Task directions
Scan the listing below. Report each line that includes "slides".

== Provided data ==

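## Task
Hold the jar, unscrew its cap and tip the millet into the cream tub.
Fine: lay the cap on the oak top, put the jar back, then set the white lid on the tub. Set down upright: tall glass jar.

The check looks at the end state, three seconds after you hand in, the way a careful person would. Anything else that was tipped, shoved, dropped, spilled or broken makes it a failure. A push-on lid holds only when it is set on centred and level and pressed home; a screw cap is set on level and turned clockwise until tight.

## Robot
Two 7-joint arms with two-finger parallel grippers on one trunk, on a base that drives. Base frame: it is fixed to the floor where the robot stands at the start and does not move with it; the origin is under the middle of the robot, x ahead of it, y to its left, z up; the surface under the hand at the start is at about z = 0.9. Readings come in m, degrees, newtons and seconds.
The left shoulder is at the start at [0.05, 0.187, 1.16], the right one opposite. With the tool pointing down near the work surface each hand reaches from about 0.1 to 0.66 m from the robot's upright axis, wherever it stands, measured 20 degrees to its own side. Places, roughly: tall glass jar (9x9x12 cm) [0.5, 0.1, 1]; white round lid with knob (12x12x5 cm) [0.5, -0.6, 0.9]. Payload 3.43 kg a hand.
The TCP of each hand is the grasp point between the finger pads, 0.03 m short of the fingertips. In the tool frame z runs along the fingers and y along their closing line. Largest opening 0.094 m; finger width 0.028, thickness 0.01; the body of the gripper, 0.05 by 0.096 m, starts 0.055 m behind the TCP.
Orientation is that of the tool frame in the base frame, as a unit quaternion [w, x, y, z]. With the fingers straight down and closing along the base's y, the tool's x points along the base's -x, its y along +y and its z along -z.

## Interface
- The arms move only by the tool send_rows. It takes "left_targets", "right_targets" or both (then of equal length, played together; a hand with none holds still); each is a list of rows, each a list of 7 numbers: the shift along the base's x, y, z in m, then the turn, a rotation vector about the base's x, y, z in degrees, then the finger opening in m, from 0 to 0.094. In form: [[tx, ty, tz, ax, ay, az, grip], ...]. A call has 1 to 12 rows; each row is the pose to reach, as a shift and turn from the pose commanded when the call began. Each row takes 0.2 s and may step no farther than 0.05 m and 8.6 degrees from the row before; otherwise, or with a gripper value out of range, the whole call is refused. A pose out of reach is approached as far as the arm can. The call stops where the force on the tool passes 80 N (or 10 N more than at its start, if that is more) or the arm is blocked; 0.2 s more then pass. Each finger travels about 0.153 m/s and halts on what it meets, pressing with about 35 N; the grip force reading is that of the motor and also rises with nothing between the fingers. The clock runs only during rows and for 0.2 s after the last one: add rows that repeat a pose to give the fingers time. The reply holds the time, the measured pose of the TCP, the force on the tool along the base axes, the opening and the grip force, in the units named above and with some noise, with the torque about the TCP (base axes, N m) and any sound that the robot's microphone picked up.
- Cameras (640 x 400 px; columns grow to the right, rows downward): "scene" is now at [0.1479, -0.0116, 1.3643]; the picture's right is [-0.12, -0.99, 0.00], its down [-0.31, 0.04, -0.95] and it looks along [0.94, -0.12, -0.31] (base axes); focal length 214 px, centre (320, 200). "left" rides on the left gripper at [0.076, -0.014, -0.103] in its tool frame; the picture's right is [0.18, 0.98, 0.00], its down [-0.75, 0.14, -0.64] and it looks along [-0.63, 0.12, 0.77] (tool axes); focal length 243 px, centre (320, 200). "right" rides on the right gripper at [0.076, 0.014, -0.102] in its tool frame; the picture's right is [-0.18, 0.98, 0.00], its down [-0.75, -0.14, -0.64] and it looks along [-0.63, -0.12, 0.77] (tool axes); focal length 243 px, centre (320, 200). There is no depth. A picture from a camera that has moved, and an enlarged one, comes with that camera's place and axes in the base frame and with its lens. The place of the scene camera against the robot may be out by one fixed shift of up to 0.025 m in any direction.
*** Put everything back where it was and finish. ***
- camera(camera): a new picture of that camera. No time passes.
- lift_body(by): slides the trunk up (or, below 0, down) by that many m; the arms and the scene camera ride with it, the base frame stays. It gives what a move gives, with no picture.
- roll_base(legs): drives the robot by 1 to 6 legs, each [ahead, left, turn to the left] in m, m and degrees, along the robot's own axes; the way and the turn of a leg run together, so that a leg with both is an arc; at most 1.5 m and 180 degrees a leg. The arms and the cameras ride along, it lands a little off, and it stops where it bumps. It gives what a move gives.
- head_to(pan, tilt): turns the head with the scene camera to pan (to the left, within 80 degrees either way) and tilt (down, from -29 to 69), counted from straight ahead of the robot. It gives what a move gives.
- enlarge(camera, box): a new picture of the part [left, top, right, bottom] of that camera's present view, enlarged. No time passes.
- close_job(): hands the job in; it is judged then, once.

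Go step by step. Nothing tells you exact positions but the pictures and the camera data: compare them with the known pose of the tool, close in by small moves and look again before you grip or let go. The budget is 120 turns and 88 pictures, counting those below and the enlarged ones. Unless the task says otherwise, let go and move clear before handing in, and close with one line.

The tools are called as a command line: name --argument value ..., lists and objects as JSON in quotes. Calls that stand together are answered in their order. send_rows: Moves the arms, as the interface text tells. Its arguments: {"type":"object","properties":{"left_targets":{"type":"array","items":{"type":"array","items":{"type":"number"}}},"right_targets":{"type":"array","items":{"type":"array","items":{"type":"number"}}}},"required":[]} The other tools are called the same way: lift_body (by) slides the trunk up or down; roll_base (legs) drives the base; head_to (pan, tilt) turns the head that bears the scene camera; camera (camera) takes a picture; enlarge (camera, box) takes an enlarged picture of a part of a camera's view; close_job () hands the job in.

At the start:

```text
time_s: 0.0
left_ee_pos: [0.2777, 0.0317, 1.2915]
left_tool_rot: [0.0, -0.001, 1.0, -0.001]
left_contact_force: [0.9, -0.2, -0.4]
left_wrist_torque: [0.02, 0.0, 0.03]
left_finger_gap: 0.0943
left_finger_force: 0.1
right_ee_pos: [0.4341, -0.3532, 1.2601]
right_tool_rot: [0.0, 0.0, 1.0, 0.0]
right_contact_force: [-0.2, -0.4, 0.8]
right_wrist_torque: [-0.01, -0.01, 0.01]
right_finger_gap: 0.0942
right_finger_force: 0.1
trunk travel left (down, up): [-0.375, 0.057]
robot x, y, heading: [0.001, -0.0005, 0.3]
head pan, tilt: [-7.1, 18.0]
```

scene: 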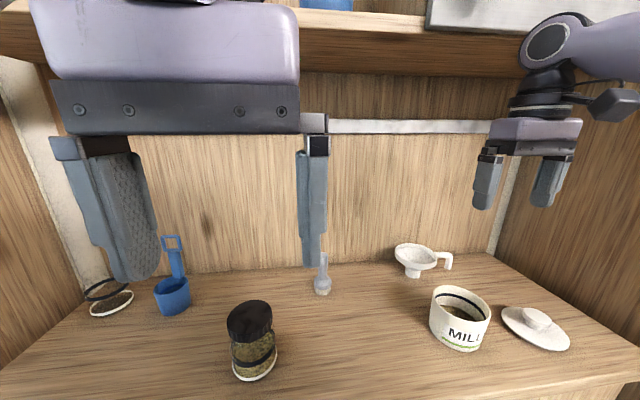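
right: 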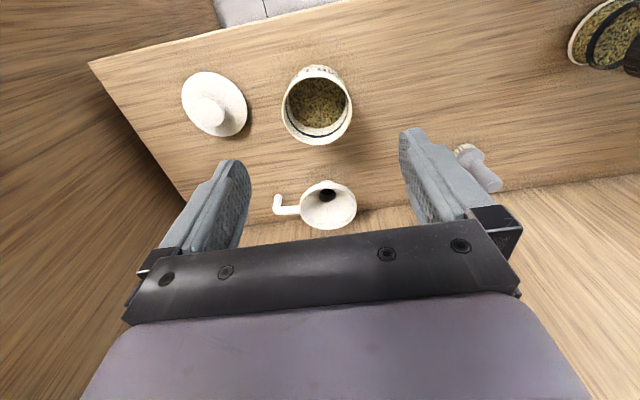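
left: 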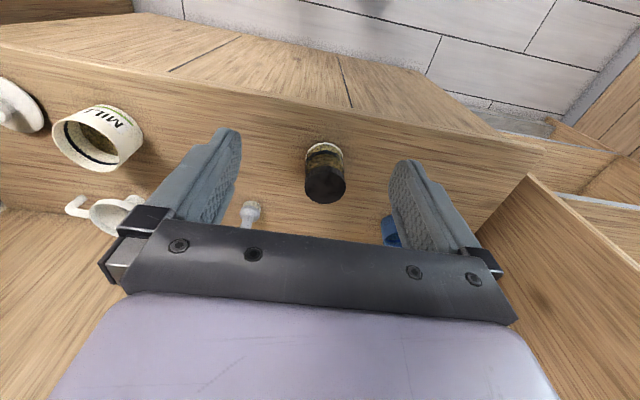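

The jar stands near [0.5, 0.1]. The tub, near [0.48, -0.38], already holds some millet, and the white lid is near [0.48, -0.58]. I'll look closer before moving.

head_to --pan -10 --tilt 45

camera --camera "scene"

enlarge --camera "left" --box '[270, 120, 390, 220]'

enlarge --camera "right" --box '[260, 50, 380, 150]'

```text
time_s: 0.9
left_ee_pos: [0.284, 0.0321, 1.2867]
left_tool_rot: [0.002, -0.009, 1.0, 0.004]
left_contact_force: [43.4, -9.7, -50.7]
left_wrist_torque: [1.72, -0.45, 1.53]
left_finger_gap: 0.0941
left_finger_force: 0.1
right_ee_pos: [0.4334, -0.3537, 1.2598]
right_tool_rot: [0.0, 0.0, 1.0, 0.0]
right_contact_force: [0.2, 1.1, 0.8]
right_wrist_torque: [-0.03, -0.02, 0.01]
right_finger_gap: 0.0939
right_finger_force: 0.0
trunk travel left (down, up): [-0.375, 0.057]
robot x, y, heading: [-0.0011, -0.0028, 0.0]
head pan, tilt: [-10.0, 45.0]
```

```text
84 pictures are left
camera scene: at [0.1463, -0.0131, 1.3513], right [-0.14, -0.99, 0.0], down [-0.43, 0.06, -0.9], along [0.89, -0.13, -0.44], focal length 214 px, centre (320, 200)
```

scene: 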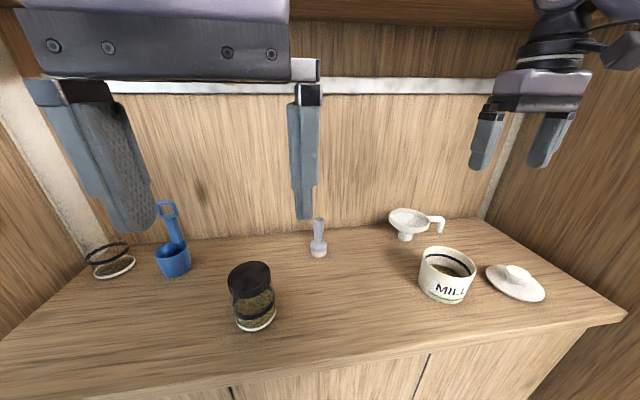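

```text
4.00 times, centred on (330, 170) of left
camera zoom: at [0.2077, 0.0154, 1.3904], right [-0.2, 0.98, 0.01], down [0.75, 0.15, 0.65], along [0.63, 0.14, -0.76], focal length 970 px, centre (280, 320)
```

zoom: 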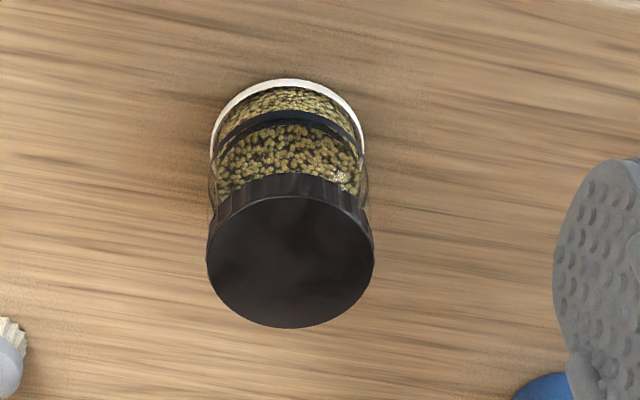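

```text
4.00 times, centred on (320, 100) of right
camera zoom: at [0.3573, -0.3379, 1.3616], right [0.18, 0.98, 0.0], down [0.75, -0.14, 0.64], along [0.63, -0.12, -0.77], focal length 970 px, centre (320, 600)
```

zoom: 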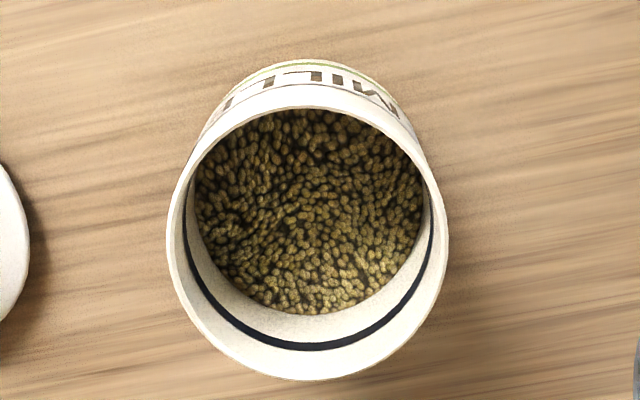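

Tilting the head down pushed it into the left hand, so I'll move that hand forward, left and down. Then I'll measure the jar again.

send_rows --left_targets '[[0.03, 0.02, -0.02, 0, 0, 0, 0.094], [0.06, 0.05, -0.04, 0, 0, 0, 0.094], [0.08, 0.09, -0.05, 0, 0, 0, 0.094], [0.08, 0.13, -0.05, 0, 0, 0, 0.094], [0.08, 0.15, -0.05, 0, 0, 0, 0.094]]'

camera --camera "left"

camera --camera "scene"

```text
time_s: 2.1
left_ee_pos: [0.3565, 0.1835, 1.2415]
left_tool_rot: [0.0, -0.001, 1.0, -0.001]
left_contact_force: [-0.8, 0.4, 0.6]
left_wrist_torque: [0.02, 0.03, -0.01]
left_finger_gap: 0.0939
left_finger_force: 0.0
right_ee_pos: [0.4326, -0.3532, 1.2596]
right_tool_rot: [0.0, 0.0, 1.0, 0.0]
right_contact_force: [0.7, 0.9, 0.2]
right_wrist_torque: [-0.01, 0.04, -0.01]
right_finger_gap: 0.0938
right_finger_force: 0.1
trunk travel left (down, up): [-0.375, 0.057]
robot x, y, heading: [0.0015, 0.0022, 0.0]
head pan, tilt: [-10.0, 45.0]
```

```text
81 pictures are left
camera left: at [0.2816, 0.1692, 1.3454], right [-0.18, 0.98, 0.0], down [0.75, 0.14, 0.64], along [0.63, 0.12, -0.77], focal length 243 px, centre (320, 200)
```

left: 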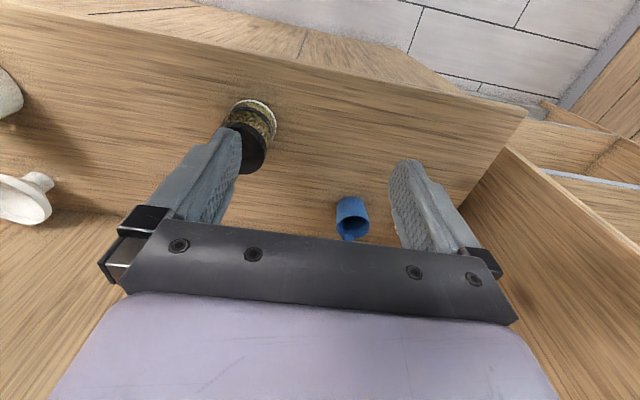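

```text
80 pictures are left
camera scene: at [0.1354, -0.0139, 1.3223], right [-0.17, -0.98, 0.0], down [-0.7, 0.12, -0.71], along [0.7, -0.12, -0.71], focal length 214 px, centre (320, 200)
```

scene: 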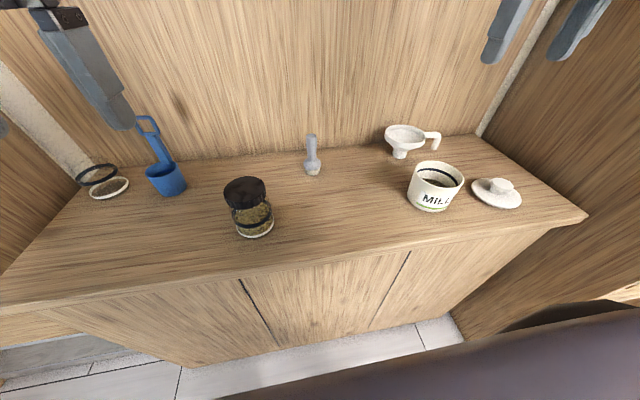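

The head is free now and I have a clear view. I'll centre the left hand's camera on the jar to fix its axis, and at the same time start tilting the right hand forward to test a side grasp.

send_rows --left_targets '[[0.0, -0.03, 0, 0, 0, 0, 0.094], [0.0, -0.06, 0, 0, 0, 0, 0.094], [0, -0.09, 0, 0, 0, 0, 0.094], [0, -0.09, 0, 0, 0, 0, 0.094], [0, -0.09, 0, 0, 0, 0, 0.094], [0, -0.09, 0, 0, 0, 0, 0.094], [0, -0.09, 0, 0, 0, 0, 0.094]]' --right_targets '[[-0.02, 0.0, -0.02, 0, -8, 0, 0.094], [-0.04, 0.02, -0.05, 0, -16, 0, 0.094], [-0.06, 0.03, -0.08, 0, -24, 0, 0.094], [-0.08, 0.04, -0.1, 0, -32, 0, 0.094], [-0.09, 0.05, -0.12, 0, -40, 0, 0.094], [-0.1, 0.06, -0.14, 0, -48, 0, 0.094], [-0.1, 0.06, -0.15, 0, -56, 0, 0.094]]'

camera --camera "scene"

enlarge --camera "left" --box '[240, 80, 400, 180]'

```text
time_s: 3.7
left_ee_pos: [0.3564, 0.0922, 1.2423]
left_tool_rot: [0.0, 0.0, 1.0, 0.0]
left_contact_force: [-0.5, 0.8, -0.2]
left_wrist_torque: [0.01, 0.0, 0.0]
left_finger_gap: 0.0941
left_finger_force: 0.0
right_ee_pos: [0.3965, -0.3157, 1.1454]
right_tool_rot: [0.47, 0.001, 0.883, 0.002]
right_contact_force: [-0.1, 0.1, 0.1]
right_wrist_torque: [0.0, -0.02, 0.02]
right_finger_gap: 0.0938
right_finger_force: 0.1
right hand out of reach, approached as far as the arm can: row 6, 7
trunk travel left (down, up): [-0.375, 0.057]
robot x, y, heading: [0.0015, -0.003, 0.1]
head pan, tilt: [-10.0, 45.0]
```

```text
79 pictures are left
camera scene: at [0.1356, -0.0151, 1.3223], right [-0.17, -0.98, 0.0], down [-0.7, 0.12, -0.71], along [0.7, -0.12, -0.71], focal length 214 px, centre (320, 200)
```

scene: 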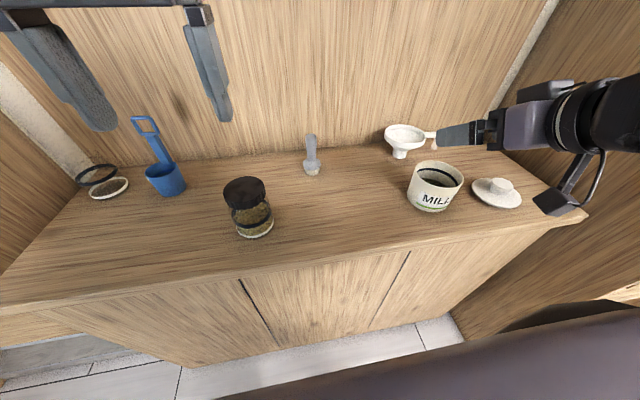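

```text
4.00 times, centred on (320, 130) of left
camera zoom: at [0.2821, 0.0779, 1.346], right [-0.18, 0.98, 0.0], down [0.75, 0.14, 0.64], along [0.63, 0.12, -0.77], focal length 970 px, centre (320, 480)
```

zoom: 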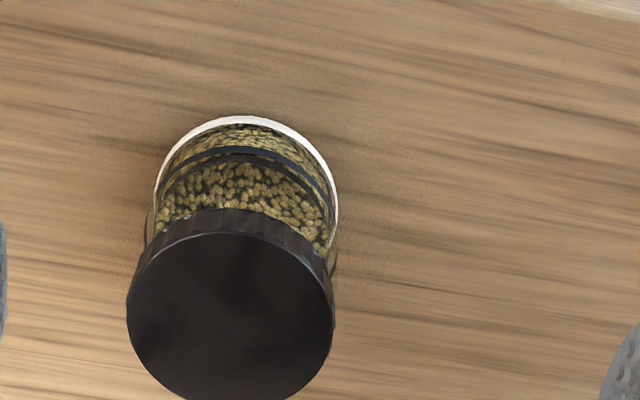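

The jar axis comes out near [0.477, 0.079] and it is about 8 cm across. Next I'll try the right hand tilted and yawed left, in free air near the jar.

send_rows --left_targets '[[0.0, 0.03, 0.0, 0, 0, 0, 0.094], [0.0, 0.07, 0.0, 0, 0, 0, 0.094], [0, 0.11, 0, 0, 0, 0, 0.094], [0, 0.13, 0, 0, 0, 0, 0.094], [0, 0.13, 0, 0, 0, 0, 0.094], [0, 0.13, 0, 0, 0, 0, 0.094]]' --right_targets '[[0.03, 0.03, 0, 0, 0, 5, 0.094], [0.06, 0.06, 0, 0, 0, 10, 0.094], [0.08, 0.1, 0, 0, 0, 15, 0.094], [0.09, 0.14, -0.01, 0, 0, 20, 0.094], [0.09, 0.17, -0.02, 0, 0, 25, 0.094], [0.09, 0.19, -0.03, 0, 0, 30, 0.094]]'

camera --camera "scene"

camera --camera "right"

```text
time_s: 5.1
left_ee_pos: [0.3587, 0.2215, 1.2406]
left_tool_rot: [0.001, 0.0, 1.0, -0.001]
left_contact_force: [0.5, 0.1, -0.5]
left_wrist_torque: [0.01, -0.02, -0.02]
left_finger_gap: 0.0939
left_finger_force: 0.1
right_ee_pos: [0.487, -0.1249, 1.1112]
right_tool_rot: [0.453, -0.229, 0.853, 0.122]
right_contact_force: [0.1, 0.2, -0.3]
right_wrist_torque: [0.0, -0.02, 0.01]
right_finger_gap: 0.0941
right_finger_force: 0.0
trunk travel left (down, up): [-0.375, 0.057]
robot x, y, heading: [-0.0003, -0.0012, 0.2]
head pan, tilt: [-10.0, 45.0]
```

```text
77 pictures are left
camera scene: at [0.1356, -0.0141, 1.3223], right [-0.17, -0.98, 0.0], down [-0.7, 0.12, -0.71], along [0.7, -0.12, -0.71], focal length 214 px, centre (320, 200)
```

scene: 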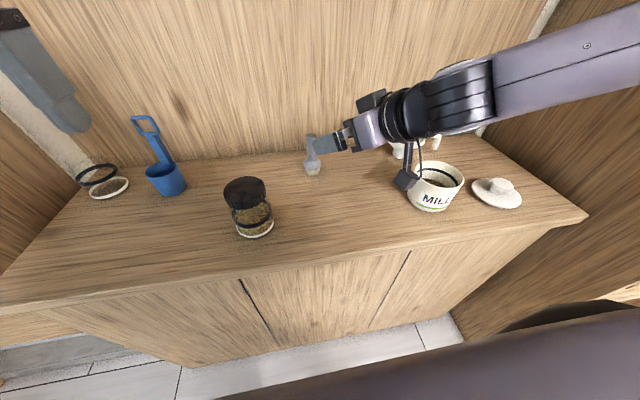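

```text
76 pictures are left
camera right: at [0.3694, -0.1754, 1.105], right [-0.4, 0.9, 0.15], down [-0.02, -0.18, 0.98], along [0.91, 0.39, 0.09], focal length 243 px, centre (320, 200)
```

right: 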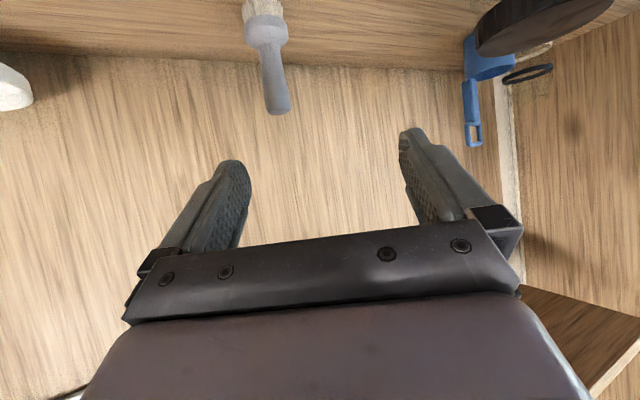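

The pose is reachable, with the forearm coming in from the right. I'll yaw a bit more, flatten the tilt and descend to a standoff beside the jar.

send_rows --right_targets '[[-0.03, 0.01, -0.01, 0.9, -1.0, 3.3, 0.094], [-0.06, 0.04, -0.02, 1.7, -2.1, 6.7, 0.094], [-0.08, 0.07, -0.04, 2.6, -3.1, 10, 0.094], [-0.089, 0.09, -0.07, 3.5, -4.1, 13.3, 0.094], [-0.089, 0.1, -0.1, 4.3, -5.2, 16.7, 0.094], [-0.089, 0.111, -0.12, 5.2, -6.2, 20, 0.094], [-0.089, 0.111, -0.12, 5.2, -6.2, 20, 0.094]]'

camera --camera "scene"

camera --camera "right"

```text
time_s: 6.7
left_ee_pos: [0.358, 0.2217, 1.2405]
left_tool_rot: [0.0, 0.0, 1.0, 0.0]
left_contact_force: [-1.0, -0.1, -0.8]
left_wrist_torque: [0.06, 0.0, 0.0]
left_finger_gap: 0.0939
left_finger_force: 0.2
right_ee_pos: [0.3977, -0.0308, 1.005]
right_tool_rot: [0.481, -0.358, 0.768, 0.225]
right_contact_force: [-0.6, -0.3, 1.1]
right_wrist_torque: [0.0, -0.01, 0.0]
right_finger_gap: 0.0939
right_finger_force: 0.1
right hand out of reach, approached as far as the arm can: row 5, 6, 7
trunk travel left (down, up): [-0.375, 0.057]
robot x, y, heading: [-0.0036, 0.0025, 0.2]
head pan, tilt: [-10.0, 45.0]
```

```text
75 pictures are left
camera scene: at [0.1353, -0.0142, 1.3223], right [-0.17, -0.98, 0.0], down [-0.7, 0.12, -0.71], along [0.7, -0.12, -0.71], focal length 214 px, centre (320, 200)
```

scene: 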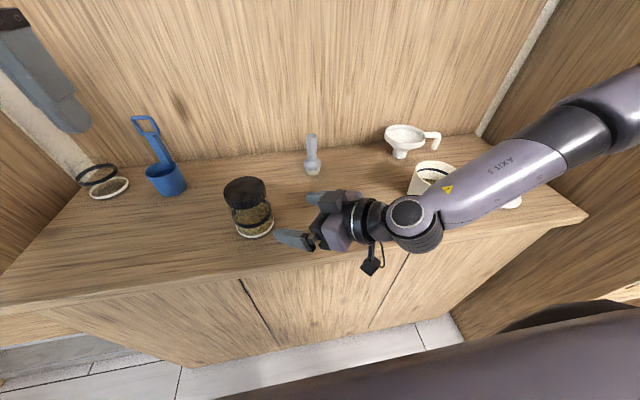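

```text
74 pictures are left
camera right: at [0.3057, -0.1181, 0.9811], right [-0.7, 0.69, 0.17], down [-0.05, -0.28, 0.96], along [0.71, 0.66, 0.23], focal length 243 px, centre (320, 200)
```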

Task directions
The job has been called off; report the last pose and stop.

===

Response to the task
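- lift_body(by): slides the trunk up (or, below 0, down) by that many m; the arms and the scene camera ride with it, the base frame stays. It gives what a move gives, with no picture.
The tools are called as a command line: name --argument value ..., lists and objects as JSON in quotes. Calls that stand together are answered in their order. send_rows: Moves the arms, as the interface text tells. Its arguments: {"type":"object","properties":{"left_targets":{"type":"array","items":{"type":"array","items":{"type":"number"}}},"right_targets":{"type":"array","items":{"type":"array","items":{"type":"number"}}}},"required":[]} The other tools are called the same way: lift_body (by) slides the trunk up or down; roll_base (legs) drives the base; head_to (pan, tilt) turns the head that bears the scene camera; camera (camera) takes a picture; enlarge (camera, box) takes an enlarged picture of a part of a camera's view; close_job () hands the job in.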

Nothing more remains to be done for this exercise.